-- Required task --
Give all of the lines again, with nothing added or dropped.

### Material provided ###

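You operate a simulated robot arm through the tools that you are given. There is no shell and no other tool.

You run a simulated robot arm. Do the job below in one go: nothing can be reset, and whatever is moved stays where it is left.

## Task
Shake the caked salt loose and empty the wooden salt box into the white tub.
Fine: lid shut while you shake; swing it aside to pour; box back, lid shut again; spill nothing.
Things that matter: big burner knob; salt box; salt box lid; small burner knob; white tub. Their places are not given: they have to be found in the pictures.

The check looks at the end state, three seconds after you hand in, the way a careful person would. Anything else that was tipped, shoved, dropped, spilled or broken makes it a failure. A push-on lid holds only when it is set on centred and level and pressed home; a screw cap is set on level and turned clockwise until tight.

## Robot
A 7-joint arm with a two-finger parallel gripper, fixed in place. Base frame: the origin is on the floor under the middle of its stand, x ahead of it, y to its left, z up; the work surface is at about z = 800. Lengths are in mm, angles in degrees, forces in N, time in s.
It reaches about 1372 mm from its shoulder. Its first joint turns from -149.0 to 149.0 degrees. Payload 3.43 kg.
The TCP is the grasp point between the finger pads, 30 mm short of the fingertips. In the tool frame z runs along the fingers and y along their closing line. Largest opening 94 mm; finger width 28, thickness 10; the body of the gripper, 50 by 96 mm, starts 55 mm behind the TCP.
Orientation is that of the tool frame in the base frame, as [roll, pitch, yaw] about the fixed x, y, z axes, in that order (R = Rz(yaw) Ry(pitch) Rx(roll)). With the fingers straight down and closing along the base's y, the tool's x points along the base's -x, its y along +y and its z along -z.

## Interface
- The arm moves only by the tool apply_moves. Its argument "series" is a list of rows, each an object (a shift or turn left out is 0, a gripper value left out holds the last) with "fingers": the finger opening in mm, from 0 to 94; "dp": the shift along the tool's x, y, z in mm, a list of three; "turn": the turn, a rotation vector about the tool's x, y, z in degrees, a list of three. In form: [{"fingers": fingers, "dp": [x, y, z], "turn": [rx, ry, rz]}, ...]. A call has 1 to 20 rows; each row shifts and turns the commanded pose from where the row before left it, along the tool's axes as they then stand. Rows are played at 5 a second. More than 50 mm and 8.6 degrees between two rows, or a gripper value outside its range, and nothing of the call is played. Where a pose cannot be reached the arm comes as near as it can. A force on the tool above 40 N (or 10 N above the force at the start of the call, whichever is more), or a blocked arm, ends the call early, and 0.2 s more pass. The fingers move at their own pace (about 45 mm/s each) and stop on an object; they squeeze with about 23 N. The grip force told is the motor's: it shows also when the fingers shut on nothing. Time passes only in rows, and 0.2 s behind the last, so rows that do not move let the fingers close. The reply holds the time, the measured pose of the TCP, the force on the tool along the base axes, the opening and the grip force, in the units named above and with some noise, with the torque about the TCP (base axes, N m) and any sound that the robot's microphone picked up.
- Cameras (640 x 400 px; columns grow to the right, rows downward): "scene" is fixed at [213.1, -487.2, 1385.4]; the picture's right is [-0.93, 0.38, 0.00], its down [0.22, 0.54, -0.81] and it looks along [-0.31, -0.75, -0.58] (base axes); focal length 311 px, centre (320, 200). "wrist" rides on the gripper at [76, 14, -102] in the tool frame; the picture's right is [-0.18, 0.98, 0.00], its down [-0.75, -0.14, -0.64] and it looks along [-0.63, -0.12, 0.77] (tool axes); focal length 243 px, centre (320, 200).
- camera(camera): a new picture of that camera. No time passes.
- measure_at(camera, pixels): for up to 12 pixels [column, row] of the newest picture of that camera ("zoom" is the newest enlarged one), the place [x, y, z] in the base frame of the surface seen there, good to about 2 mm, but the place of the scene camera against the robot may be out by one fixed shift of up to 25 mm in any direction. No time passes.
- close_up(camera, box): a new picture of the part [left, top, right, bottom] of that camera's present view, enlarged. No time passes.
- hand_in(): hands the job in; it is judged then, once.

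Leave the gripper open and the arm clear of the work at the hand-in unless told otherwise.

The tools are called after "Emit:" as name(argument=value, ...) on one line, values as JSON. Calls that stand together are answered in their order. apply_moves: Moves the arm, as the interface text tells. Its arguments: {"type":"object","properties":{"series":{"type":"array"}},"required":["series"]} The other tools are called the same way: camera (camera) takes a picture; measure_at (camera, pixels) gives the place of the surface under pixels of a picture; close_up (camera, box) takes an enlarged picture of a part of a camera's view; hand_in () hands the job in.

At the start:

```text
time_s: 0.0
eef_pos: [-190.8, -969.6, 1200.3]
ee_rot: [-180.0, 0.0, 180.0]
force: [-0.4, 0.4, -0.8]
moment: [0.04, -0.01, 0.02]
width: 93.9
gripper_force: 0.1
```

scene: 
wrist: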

###

-- Result of the exercise --
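You operate a simulated robot arm through the tools that you are given. There is no shell and no other tool.

You run a simulated robot arm. Do the job below in one go: nothing can be reset, and whatever is moved stays where it is left.

## Task
Shake the caked salt loose and empty the wooden salt box into the white tub.
Fine: lid shut while you shake; swing it aside to pour; box back, lid shut again; spill nothing.
Things that matter: big burner knob; salt box; salt box lid; small burner knob; white tub. Their places are not given: they have to be found in the pictures.

The check looks at the end state, three seconds after you hand in, the way a careful person would. Anything else that was tipped, shoved, dropped, spilled or broken makes it a failure. A push-on lid holds only when it is set on centred and level and pressed home; a screw cap is set on level and turned clockwise until tight.

## Robot
A 7-joint arm with a two-finger parallel gripper, fixed in place. Base frame: the origin is on the floor under the middle of its stand, x ahead of it, y to its left, z up; the work surface is at about z = 800. Lengths are in mm, angles in degrees, forces in N, time in s.
It reaches about 1372 mm from its shoulder. Its first joint turns from -149.0 to 149.0 degrees. Payload 3.43 kg.
The TCP is the grasp point between the finger pads, 30 mm short of the fingertips. In the tool frame z runs along the fingers and y along their closing line. Largest opening 94 mm; finger width 28, thickness 10; the body of the gripper, 50 by 96 mm, starts 55 mm behind the TCP.
Orientation is that of the tool frame in the base frame, as [roll, pitch, yaw] about the fixed x, y, z axes, in that order (R = Rz(yaw) Ry(pitch) Rx(roll)). With the fingers straight down and closing along the base's y, the tool's x points along the base's -x, its y along +y and its z along -z.

## Interface
- The arm moves only by the tool apply_moves. Its argument "series" is a list of rows, each an object (a shift or turn left out is 0, a gripper value left out holds the last) with "fingers": the finger opening in mm, from 0 to 94; "dp": the shift along the tool's x, y, z in mm, a list of three; "turn": the turn, a rotation vector about the tool's x, y, z in degrees, a list of three. In form: [{"fingers": fingers, "dp": [x, y, z], "turn": [rx, ry, rz]}, ...]. A call has 1 to 20 rows; each row shifts and turns the commanded pose from where the row before left it, along the tool's axes as they then stand. Rows are played at 5 a second. More than 50 mm and 8.6 degrees between two rows, or a gripper value outside its range, and nothing of the call is played. Where a pose cannot be reached the arm comes as near as it can. A force on the tool above 40 N (or 10 N above the force at the start of the call, whichever is more), or a blocked arm, ends the call early, and 0.2 s more pass. The fingers move at their own pace (about 45 mm/s each) and stop on an object; they squeeze with about 23 N. The grip force told is the motor's: it shows also when the fingers shut on nothing. Time passes only in rows, and 0.2 s behind the last, so rows that do not move let the fingers close. The reply holds the time, the measured pose of the TCP, the force on the tool along the base axes, the opening and the grip force, in the units named above and with some noise, with the torque about the TCP (base axes, N m) and any sound that the robot's microphone picked up.
- Cameras (640 x 400 px; columns grow to the right, rows downward): "scene" is fixed at [213.1, -487.2, 1385.4]; the picture's right is [-0.93, 0.38, 0.00], its down [0.22, 0.54, -0.81] and it looks along [-0.31, -0.75, -0.58] (base axes); focal length 311 px, centre (320, 200). "wrist" rides on the gripper at [76, 14, -102] in the tool frame; the picture's right is [-0.18, 0.98, 0.00], its down [-0.75, -0.14, -0.64] and it looks along [-0.63, -0.12, 0.77] (tool axes); focal length 243 px, centre (320, 200).
- camera(camera): a new picture of that camera. No time passes.
- measure_at(camera, pixels): for up to 12 pixels [column, row] of the newest picture of that camera ("zoom" is the newest enlarged one), the place [x, y, z] in the base frame of the surface seen there, good to about 2 mm, but the place of the scene camera against the robot may be out by one fixed shift of up to 25 mm in any direction. No time passes.
- close_up(camera, box): a new picture of the part [left, top, right, bottom] of that camera's present view, enlarged. No time passes.
- hand_in(): hands the job in; it is judged then, once.

Leave the gripper open and the arm clear of the work at the hand-in unless told otherwise.

The tools are called after "Emit:" as name(argument=value, ...) on one line, values as JSON. Calls that stand together are answered in their order. apply_moves: Moves the arm, as the interface text tells. Its arguments: {"type":"object","properties":{"series":{"type":"array"}},"required":["series"]} The other tools are called the same way: camera (camera) takes a picture; measure_at (camera, pixels) gives the place of the surface under pixels of a picture; close_up (camera, box) takes an enlarged picture of a part of a camera's view; hand_in () hands the job in.

At the start:

```text
time_s: 0.0
eef_pos: [-190.8, -969.6, 1200.3]
ee_rot: [-180.0, 0.0, 180.0]
force: [-0.4, 0.4, -0.8]
moment: [0.04, -0.01, 0.02]
width: 93.9
gripper_force: 0.1
```

scene: 
wrist: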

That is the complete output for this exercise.